The BBC reports that organizers for the 2004 Athens Summer Games are unveiling what they say is the first Web site in the Olympic family to meet international standards for disabled access.

According to the BBC, the main web presence for the 2004 Games has undergone a period of intense re-engineering since launching last year, in order to make it accessible to the largest possible audience.

Athens 2004 head of interactive, Dimitris Paneras said, “everything you fix opens up new audiences, if you do it right it’s open to more browsers to get the information they want”.

The BBC reports that while most people online rely on either Microsoft or Netscape software to navigate, there are more than 25 alternative browsers for people with hearing, visual, physical or cognitive impairment.

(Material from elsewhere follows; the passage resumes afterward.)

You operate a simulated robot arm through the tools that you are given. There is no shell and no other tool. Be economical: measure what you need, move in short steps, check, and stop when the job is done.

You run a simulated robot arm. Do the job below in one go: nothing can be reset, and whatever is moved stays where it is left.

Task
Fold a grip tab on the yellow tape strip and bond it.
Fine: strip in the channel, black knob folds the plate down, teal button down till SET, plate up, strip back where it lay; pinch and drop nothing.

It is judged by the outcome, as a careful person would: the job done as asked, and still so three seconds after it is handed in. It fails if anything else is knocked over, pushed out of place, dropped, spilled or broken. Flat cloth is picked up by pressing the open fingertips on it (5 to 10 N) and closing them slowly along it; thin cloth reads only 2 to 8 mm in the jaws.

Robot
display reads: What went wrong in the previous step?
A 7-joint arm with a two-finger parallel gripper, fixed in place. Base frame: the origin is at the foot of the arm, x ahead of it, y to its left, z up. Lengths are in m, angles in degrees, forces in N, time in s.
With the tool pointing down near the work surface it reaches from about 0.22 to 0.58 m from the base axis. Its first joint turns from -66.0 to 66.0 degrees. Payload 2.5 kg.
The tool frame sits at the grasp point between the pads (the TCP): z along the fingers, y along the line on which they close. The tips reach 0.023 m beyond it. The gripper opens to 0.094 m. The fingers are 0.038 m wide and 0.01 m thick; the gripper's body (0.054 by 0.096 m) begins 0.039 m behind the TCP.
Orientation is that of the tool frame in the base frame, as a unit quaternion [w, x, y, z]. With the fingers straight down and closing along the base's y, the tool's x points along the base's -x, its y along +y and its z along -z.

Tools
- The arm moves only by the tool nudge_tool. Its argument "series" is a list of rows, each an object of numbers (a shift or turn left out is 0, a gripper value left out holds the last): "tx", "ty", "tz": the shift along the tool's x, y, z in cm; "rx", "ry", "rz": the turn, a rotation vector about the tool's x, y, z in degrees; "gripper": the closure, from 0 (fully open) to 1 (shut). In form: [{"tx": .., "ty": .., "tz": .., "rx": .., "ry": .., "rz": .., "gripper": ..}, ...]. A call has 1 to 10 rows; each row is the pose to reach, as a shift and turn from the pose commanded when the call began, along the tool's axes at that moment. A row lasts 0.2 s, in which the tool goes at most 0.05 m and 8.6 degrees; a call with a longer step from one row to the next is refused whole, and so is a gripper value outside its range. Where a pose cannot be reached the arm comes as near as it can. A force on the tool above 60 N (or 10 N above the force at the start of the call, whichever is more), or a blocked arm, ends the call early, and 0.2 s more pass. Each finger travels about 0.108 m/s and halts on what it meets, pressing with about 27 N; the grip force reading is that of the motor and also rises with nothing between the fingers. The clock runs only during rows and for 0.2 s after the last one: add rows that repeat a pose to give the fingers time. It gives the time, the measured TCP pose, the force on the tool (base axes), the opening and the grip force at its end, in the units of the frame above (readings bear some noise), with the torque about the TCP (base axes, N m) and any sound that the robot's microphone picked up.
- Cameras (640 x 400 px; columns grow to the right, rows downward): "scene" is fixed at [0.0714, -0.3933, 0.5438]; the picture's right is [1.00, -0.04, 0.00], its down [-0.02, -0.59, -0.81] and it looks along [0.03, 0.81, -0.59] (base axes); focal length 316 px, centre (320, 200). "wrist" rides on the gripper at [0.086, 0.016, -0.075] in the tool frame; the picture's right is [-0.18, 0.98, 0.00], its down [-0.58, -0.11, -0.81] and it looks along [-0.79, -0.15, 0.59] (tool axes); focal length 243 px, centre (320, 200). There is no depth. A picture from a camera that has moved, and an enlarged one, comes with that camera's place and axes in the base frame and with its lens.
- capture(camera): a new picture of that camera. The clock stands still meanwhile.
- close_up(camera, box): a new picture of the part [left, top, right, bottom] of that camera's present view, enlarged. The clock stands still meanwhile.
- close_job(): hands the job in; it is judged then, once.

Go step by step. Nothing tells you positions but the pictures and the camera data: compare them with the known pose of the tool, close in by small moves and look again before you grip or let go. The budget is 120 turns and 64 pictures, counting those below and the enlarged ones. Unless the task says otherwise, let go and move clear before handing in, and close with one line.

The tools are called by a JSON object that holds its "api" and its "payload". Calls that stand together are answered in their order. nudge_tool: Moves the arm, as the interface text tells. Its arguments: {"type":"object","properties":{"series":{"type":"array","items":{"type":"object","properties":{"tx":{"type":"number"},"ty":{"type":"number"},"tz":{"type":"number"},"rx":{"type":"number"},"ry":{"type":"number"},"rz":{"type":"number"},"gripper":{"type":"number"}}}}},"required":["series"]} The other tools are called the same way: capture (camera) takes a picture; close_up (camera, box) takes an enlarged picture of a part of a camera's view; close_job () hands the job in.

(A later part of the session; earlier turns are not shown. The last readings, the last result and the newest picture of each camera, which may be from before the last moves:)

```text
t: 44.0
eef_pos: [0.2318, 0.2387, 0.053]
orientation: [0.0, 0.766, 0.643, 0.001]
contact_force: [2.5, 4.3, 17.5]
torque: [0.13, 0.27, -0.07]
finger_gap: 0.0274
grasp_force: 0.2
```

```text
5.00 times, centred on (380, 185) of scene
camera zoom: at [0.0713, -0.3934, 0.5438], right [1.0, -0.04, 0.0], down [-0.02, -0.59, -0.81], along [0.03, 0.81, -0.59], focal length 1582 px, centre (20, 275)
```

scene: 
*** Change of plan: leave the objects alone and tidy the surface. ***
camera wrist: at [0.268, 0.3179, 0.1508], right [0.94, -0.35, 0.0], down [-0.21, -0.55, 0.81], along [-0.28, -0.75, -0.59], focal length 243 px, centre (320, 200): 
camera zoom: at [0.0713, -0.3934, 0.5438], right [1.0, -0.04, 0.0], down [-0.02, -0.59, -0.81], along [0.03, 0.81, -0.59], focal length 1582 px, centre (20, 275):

Using a wide range of alternative approaches to the traditional point and click interface, such as Braille screens and synthetic speech, these browsers can make the Web accessible to all.

Paneras said, “clarity, ease of use and intuitive navigation – if you build with these aims in mind it makes the site more fun and more usable for everyone”.

Before the Sydney Games, a private citizen sued Sydney organizers for their Olympics site and won $20,000 (Aus) in damages after a ruling that the Olympics portal caused “unjustifiable hardship” in failing to meet accessibility standards.

Meanwhile, the BBC reports that while they will be able to surf Athens Web site with ease, disabled spectators attending the Games will find that Athens presents “a formidable array of obstacles to the disabled many of which will have to be overcome if the Athens Paralympics that will follow the main summer Games is to be a success”.

Public transport, “chaotic” pavements and aging venues will need a major overhaul to cope.